Regional Liquors and Liqueurs
Several liquors unique to Sicily are worthy of mention. Ala, made by Florio, has a distinct flavor, as does Averna, which is made in Caltanissetta. Fichera, a newcomer, is made near Mount Etna. There are also several mildly fortified almond-flavored white wines which, though not suitable for every occasion, go well with some desserts. Several Sicilian liqueurs are similar to those produced on the mainland, namely limoncello, from lemons, anisette and amaretto. There are others, such as the interesting liqueur made from prickly pears (cactus fruits). Grappa is actually a brandy distilled from grape seeds and pomace. Dry and high in alcohol, it is usually white and served as an after dinner drink. In Italy, grappa is often sold in artistically original clear glass bottles which the distillers commission specially for this liquor.
Moscato is difficult to describe. It comes from the Muscat grape, of course, or from the sub-variety known locally as Moscatello, sometimes with the addition of Corinto or Zibibbo. Some fine whites can be made from Muscat, but in Sicily and the nearby islands it is usually rendered as a golden or light amber dessert wine, sometimes fortified or even sparkling (spumante). A few localities are famous for Moscato. Moscato and Moscato Passito are made by some distinguished wineries on the islands of Pantelleria and Lipari. As its name implies, Moscato Passito contains Appassito grapes. The areas around Siracusa and Noto, in the eastern part of Sicily, also produce fine Moscato wines.
Malvasia is another white grape used to make a strong varietal that is golden to amber in color and slightly fortified. Bred from an older grape variety, Malvasia is grown in northeastern Sicily (near Messina) and on the island of Lipari, where it is used in the making of a wine somewhat similar to Moscato.
Chardonnay, the world's ubiquitous varietal, is present in Sicily, but primarily from smaller vintners. In Sicily, as well as other parts of Italy, there's also Chardonnay Grappa. Native varietals are also present in the regional market. Inzolia and Grecanico are pleasant whites. Cabernet Sauvignon is also popular, sold especially by better houses like Tasca (Regaleali). Pinot Bianco has been made in Sicily for some years. It has a flavor and texture similar to those of Chardonnay. Pinot Grigio is used to produce wines that are soft and fragrant, with more color than most other whites, but it's not as popular among Sicilian vintners as Pinot Bianco. Trebbiano is not usually made into a varietal wine in Sicily, but this grape is used in certain wines. Frascati ranges from dry to sweet. It is not, strictly speaking, Sicilian, though these grapes are grown here.
Denomination of Origin
A few Sicilian wines are defined by appellation or denomination of origin (D.O. or D.O.C.). This obviously includes Marsala (usually made from a blend of several grapes), as well as the Moscatos and Malvasias (of which there are various recognised types based both on location and the grape varieties used), but also wines such as Alcamo, made in the locality of that name in the province of Trapani from Catarratto and other grapes, usually Damaschino or Grecanico. Cerasuolo di Vittoria is made in the province of Ragusa from Frappato and Calabrese, with the addition of Grosso Nero and Nerello Mascalese. Etna Whites, produced near Europe's largest active volcano, are usually made from Carricante and Catarratto, with the addition of Trebbiano or Minnella. Etna Reds and rosés are made from Nerello. Faro (the name means "lighthouse"), as its name implies, is typical of the area around Messina. It is a Red made from two different Nerellos, as well as Nocera and Calabrese, with the addition of Gaglioppo or Sangiovese. Regaleali, made by Count Tasca, is not recognised as a D.O. wine, but the the vineyards where its grapes are raised are so well known that this former fief is indicated on most Sicilian maps, and Regaleali is preferred by most Sicilians to D.O. vintages like Alcamo and Etna.
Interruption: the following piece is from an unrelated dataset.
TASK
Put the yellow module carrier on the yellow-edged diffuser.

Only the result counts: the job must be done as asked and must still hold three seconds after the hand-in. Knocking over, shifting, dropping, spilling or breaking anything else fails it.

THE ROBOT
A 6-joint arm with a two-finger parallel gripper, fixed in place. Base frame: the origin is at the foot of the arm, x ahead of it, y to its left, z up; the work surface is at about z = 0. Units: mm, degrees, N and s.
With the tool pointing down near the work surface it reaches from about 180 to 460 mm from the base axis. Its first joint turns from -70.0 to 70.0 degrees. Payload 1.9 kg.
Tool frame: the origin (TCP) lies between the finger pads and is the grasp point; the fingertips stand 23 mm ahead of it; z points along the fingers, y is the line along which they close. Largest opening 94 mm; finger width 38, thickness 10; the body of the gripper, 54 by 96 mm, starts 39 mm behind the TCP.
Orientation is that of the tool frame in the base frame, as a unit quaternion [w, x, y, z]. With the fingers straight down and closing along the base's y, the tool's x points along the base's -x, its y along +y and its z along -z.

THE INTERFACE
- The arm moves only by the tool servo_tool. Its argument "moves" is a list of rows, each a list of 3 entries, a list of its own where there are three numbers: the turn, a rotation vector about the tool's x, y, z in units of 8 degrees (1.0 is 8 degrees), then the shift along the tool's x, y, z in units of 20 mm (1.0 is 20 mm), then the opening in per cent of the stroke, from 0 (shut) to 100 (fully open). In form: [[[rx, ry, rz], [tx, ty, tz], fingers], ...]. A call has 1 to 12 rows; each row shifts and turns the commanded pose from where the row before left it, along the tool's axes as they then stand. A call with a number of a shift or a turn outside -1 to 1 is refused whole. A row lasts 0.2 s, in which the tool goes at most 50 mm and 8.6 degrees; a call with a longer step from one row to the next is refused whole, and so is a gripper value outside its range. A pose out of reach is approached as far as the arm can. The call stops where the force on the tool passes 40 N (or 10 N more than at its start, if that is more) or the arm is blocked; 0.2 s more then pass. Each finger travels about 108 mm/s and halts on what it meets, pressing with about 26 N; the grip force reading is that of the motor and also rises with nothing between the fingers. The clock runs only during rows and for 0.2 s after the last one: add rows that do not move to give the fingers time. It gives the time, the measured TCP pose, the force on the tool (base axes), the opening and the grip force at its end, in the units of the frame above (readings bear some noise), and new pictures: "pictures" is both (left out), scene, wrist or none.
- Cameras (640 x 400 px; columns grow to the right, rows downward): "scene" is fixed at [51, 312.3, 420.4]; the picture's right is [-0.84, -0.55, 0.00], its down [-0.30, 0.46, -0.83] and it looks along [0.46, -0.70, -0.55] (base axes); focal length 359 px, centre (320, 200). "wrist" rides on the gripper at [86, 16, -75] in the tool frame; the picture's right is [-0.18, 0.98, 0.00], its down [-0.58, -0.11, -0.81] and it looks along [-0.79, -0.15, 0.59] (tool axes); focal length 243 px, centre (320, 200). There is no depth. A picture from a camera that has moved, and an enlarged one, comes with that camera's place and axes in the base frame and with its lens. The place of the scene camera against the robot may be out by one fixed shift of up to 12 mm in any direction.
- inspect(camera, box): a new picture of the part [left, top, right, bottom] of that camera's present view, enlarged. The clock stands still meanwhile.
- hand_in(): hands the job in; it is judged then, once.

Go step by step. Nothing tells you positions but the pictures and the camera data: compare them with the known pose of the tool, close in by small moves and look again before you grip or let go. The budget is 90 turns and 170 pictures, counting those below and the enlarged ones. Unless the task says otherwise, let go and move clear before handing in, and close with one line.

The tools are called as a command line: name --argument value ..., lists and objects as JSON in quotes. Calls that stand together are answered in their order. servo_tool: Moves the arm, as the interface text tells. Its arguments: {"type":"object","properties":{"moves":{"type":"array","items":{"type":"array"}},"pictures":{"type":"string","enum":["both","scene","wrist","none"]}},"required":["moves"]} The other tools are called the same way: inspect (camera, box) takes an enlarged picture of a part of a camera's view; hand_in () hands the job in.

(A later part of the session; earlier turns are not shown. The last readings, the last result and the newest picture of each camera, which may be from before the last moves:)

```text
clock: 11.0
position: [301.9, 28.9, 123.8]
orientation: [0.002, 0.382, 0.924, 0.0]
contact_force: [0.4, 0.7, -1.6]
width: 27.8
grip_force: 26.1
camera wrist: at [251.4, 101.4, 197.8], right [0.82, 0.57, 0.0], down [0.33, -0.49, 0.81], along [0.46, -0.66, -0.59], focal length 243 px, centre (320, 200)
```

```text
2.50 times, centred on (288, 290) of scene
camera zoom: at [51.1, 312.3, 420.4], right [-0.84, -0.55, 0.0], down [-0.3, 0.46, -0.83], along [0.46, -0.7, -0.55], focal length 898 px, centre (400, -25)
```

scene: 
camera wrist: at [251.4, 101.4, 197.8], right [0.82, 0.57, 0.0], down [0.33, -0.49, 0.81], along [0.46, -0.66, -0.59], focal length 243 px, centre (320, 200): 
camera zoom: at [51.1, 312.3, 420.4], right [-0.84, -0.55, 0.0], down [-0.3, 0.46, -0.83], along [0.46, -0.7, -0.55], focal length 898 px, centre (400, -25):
Novello is Sicily's nouveau vintage wine, sold annually just months after the grapes are harvested and pressed. It is usually red, robust and fruity. You're not likely to find it outside Sicily. Sicilian vintners offer a range of vintage D.O. wines which are not varietals. Though Sicily is not famous for its sparkling wines, a few are made here. Castelmonte Frizzante, which is naturally effervescent, is similar to Spumante.
When Italians speak of "il vino della casa," they usually mean "house wine" in the sense of the wine that a restaurant or individual has made from local grapes, and images come to mind of a farmer's strong home-made red wine that tastes like vinegar. Among Italian vintners, however, mention of a "casa" (literally "house") is like a French vintner referring to a chateau, and in Italian aristocratic parlance a "house" is a noble family. Some of Sicily's best houses make excellent wines that don't officially make their way to the consumer market, often because the quantity of a few hundred bottles is not sufficient to justify an advertising or sales campaign.